Mas meu argumento cairia por terra caso se pudesse objetar que mito é simplesmente o nome que damos a relatos que ferem nosso senso de verosimilhança. Uma questão que se pode levantar é portanto, como fez Marcel Detienne (1981), se não existe uma certa continuidade entre a obra de Lévi-Strauss e o discurso da Razão a respeito do mito. Para Detienne, o simples ato de classificação de uma fala como mito exprimiria uma atitude política de exclusão.

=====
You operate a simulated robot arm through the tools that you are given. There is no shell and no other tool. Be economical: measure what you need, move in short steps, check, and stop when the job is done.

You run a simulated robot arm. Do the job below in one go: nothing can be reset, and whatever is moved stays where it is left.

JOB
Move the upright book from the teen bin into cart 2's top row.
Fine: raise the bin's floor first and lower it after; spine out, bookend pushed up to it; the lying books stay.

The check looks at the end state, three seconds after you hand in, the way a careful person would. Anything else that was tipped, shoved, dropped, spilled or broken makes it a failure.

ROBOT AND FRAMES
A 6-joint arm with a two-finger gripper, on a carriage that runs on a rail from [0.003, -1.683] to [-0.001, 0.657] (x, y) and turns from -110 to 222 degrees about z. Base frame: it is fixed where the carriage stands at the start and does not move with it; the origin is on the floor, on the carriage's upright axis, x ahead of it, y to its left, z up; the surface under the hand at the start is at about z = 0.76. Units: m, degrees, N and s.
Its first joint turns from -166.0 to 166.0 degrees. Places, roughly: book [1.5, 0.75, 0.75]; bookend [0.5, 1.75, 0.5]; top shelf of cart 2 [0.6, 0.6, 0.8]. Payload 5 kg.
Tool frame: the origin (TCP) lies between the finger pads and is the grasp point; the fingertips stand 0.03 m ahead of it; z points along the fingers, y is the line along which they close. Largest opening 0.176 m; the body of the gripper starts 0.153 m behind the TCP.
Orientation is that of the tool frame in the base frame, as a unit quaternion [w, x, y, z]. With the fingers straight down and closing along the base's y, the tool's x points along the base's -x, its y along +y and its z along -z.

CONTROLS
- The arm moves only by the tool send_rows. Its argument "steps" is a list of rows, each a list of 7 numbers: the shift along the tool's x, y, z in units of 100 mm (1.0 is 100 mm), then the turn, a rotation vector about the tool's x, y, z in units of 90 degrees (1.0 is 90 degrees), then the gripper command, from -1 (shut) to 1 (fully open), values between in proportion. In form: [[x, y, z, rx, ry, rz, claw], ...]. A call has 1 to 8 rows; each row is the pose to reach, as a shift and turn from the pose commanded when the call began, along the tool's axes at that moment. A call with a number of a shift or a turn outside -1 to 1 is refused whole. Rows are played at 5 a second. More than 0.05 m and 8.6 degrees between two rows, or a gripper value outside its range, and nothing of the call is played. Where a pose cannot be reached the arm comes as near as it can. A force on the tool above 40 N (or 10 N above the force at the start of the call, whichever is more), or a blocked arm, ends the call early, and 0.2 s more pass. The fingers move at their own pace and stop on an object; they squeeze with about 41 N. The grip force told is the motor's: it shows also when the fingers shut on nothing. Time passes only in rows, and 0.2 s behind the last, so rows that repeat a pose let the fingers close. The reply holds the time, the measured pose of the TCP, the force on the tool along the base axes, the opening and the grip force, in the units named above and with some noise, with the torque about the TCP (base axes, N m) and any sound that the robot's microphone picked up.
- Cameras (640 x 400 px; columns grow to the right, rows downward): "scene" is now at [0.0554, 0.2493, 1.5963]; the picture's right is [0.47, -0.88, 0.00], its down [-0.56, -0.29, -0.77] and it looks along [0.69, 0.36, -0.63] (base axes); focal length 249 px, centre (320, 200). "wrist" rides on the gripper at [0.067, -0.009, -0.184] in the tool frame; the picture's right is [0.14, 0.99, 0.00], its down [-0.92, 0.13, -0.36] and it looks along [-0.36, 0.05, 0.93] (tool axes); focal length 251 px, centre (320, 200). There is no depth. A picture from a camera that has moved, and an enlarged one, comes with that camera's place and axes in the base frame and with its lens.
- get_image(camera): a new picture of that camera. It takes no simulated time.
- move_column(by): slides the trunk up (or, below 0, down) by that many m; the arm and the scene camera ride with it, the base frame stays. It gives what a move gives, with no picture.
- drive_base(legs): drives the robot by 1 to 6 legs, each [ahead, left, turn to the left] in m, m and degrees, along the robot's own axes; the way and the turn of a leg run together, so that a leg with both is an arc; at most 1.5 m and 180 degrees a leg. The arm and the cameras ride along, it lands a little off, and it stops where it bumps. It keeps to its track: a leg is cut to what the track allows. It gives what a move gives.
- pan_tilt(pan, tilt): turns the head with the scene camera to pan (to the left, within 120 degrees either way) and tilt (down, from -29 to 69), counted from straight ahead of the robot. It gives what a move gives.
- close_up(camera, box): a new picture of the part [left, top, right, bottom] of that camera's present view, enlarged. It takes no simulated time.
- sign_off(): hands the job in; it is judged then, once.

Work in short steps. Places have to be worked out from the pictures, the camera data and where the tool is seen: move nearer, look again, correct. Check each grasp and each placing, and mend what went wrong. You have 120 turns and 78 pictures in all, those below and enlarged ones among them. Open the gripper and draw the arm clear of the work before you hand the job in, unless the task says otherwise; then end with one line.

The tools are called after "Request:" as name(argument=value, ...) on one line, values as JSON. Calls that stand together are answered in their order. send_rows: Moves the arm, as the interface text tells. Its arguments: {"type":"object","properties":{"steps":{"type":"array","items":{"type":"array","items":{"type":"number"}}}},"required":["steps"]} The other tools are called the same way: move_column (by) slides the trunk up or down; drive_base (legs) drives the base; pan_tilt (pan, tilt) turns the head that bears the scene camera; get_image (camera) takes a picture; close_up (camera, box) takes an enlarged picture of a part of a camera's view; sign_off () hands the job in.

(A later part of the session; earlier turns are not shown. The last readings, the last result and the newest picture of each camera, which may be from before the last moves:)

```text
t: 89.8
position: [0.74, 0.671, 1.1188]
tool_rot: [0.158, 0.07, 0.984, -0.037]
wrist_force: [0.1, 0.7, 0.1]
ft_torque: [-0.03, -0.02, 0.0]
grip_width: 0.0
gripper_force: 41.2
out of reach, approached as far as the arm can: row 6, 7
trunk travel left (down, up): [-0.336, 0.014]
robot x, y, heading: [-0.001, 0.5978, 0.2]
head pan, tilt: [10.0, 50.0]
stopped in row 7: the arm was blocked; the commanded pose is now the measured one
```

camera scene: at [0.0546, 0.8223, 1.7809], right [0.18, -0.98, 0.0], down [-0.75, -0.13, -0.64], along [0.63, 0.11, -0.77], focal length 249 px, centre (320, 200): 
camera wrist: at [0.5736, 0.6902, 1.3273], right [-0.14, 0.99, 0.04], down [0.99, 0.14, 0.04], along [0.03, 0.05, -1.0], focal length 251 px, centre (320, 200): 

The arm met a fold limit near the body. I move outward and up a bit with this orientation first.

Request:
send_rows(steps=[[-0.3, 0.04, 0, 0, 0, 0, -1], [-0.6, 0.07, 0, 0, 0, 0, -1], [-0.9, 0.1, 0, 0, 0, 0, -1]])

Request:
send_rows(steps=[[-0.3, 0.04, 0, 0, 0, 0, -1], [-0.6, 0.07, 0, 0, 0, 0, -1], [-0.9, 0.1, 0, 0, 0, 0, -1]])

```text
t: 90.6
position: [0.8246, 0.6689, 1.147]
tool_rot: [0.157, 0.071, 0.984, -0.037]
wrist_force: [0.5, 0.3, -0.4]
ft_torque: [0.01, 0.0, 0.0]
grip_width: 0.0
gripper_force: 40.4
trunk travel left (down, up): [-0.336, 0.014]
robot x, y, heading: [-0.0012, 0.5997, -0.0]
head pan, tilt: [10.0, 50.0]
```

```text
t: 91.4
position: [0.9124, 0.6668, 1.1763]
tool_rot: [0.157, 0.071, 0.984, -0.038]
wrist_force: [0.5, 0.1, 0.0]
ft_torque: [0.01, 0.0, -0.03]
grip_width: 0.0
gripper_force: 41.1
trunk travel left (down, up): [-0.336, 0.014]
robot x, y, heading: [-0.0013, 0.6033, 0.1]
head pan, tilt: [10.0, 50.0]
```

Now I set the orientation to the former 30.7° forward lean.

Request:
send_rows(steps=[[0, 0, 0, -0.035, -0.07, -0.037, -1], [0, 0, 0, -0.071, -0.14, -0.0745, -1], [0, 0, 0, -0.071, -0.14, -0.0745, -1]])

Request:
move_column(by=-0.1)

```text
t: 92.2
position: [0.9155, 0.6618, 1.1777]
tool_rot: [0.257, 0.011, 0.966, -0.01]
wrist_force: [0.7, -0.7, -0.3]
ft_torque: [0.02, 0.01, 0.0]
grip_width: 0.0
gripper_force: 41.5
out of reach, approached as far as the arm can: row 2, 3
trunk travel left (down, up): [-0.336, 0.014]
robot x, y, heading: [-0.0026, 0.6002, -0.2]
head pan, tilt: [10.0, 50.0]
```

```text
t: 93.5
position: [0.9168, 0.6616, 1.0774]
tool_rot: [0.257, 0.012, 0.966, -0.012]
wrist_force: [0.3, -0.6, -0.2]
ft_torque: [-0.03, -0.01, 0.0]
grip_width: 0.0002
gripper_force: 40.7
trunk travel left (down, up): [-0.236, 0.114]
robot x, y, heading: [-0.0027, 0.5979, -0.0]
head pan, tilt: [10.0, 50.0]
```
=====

Penso que essa continuidade é duplamente falsa, tanto pela maneira como a análise dos mitos é conduzida por Lévi-Strauss — a saber, aplicando aos mitos as operações míticas —, como pelo fato de que a etnografia comprova que as sociedades indígenas sul-americanas concebem uma especificidade dos relatos aos quais chamamos de mito em contraste com outros tipos de fala (Gallois, 1994). Os mitos são, para os índios, falas de um tipo irredutível. Sua especificidade é geralmente determinada, nessas sociedades, pelo que se poderia chamar de regime discursivo, isto é, de política da linguagem. Ou não se narram mitos em território alheio, ou há momentos do dia ou regiões do território em que determinados mitos não podem ser narrados, ou há aqueles que mulheres não podem contar, ou os mais jovens não o podem em face de um mais velho, e assim por diante. Tudo isso articulado a um dispositivo mais geral que determina que o peso político e o peso cosmológico de um relato dissociado do testemunho ocular não é o mesmo de um relato baseado nesse testemunho. Longe de ser consequência unicamente de nossos hábitos mentais, esse diferencial, que se convencionou marcar com os termos mito e história, apresenta um enraizamento evidente e grande importância nas sociedades indígenas.
No caso da sociedade juruna, a fala histórica não conhece limites de tempo e espaço, sendo totalmente nula quanto ao peso cosmológico; mas se existe a possibilidade de se ouvir a história de seu "dono" (a testemunha ocular ou, no caso da morte dessa, seus filhos ou, no caso da morte desses, seus netos) não se costuma narrá-la para alguém, exceto cercando-se de cuidados e recomendando ao interlocutor que procure o verdadeiro dono. Já a fala mítica, à qual não se atribuem donos entre as pessoas vivas, implica o direito do mais velho sobre o mais novo, além de limites de tempo e espaço, gênero e grau de periculosidade, variável segundo os relatos. A expressão mais tocante do peso incomensurável de um conjunto particular de mitos juruna foi feita a mim por um velho, que se dizia preocupado com a minha vida por causa de uma viagem de avião que eu ia fazer levando comigo a gravação das "falas de Senã’ã", o criador.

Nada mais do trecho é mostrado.